* start Material *

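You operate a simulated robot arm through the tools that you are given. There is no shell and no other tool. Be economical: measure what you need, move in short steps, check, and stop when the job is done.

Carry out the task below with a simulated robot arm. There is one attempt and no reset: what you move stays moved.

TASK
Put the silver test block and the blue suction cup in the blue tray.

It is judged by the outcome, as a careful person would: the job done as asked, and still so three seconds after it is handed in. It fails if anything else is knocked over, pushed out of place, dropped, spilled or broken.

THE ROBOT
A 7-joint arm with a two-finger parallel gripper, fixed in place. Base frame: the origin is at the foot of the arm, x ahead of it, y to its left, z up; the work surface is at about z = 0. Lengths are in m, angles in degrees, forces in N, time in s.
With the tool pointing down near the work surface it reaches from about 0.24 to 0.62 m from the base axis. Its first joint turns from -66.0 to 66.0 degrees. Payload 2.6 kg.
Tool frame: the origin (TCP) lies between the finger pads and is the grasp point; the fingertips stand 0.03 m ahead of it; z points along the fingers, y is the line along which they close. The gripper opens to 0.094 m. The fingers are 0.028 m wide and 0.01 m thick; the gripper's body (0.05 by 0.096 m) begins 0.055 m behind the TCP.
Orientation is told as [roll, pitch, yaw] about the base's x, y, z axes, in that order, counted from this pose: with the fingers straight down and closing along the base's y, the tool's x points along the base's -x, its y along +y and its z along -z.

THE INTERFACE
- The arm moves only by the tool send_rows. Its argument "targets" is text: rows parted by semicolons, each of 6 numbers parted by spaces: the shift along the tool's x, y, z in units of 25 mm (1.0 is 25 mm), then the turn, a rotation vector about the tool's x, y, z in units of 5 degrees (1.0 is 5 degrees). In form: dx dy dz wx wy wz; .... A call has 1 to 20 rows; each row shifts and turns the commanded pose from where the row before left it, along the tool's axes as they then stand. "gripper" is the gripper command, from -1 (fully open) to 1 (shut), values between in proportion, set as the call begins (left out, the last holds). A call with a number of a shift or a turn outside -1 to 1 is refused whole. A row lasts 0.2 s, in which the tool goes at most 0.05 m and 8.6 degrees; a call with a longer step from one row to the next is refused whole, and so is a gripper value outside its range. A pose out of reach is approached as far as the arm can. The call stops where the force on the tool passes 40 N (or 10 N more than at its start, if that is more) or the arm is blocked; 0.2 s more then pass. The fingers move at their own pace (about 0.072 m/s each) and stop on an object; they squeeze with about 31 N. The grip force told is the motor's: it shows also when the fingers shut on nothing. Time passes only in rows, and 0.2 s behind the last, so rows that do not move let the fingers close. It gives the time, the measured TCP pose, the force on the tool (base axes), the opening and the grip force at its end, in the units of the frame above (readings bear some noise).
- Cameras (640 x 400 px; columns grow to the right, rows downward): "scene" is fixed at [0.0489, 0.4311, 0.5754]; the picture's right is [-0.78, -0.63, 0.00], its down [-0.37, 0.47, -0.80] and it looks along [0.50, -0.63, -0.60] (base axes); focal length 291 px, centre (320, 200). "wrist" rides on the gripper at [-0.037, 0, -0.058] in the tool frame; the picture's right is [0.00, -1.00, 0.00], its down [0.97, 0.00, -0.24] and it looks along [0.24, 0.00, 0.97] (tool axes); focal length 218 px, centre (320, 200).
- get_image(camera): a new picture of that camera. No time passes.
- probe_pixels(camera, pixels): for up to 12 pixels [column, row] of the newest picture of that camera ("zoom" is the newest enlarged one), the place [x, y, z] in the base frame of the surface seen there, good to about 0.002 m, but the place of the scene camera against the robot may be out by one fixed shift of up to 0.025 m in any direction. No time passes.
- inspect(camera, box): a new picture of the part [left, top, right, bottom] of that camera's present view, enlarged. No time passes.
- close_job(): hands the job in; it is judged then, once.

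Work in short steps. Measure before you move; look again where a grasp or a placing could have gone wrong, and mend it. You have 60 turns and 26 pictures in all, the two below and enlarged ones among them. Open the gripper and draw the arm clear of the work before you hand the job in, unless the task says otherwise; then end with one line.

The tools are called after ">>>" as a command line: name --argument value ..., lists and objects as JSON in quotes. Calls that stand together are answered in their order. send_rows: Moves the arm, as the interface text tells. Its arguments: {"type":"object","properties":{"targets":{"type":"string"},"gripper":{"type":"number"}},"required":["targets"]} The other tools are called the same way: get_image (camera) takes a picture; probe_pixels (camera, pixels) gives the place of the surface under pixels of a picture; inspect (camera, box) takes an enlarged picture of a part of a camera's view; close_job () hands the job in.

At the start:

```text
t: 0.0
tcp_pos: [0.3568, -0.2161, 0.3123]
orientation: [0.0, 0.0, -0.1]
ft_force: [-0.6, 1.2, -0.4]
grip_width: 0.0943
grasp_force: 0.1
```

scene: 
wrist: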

* end Material *

Requests:
**1.** Cite the excerpted passage exactly. Begin with "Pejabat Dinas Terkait" and finish with "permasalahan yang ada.".
**2.** Give the continuation of the excerpted passage.

* start Excerpted passage *

Pejabat Dinas Terkait Terkesan Menutup Diri
Sumedang,
KMI – Tak terhitung kerugian ekonomi dan waktu yang harus ditanggung warga masyarakat
akibat kerusakan yang dialami ruas jalan nasional yang menghubungkan Kota
Bandung - Sumedang - Cirebon. Padahal semua sudah paham, jalan adalah urat nadi
yang paling fundamental untuk perputaran roda perekonomian suatu bangsa. Jika urat
nadi tersumbat, tubuh pun akan tidak berfungsi, dan bila jalan tersendat perekonomian
akan mati suri.
Jeritan
masyarakat dan pelaku dunia usaha, terkait kondisi kerusahan ruas jalan poros tengah
ini, seakan tidak pernah dapat teratasi. Penanganan tambal sulam yang dilakukan
selama ini cenderung tidak mengurai permasalahan yang ada.
Irpan
(25 th) warga Sumedang Selatan, Mahasiswa Fakultas Hukum Semester Akhir di
salah satu Universitas ternama di Jawa Barat ini mengatakan, kekhawatiran masyarakat
pengguna ruas jalan nasional poros tengah ini bukan saja karena jalan rusak dan
berlubang, tetapi lebih dihantui oleh dinding-dinding tebing di sisi jalan yang
rawan longsor, ditambah lagi dengan sebagian kondisi bahu jalan yang terjal karena
tidak ditimbun dengan tanah atau sirtu, terlebih lagi jika hujan turun,
permukaan badan jalan dan permukaan bahu jalan tidak dapat dibedakan karena genangan
air akibat sebagian saluran pembuangan (drainase) tidak dapat berfungsi secara maksimal,
hal inilah yang membuat ruas jalur ini ibarat neraka bagi pengguna jalan,” tuturnya.
Dikatakan,
ironisnya walau sudah sangat sering terjadi kecelakaan akibat kondisi jalan rusak
yang merenggut korban nyawa, namun pejabat pelaksana jalan nasional yang
menangani jalur Tanjungsari - Sumedang - Cirebon ini tidak bergeming mengatasi masalah
kerusakan jalan ini. Bahkan terkesan menutup diri, tidak peduli dengan jeritan,
teriakan, maupun tangisan warga masyarakat khususnya pengguna jalan. Hal inilah
yang patut ditinjau kembali oleh Direktorat Jenderal (Dirjen) Bina Marga Kementerian
PU Perumahan Rakyat, tentang kebijakan-kebijakan baik mengenai penggunaan dana anggaran,
maupun penempatan pejabat-pejabat jajarannya yang ditempatkan di daerah wilayah
masing-masing,” tandasnya.

* end Excerpted passage *

Written responses:
**1.**
Pejabat Dinas Terkait Terkesan Menutup Diri
Sumedang,
KMI – Tak terhitung kerugian ekonomi dan waktu yang harus ditanggung warga masyarakat
akibat kerusakan yang dialami ruas jalan nasional yang menghubungkan Kota
Bandung - Sumedang - Cirebon. Padahal semua sudah paham, jalan adalah urat nadi
yang paling fundamental untuk perputaran roda perekonomian suatu bangsa. Jika urat
nadi tersumbat, tubuh pun akan tidak berfungsi, dan bila jalan tersendat perekonomian
akan mati suri.
Jeritan
masyarakat dan pelaku dunia usaha, terkait kondisi kerusahan ruas jalan poros tengah
ini, seakan tidak pernah dapat teratasi. Penanganan tambal sulam yang dilakukan
selama ini cenderung tidak mengurai permasalahan yang ada.

**2.**
Di
tempat dan waktu yang berbeda, aktivis LSM P2KM Parlan Bakara, kepada KMI mengatakan,
masyarakat pengguna jalan yang mengalami
kecelakaan lalulalulintas akibat jalan rusak dapat mengajukan tuntutan terhadap
para pejabat yang bersangkutan, mengingat ketentuan mengenai kemungkinan menuntut
pidana para pejabat tersebut, telah tertuang dalam Undang-Undang Nomor 22 Tahun
2009 tentang LaluLintas dan Angkutan Jalan Raya, Pasal 273 ayat (1) menjelaskan
semua penyelenggara jalan yang tidak segera dan patut memperbaiki jalan yang
rusak yang mengakibatkan kecelakaan lalulintas, sehingga menimbulkan korban luka
ringat dan atau kerusakan kendaraan bisa diancam pidana 6 bulan dan denda Rp120
juta,” tuturnya.
Parlan
Bakara menambahkan, sukses atau gagalnya seorang pejabat pemerintah yang ada di
daerah maupun yang ada di pusat dalam hal ini mengenai jalan dan infrastruktur lainnya
dapat diukur dari indikator kasat mata kemampuan pejabat tersebut melaksanakan tugasnya
dengan baik dan mampu menyuguhkan prestasi-prestasi gemilang terhadap masyarakat,
inilah yang perlu kita renungkan bersama-sama.*(Dedy E/KMI)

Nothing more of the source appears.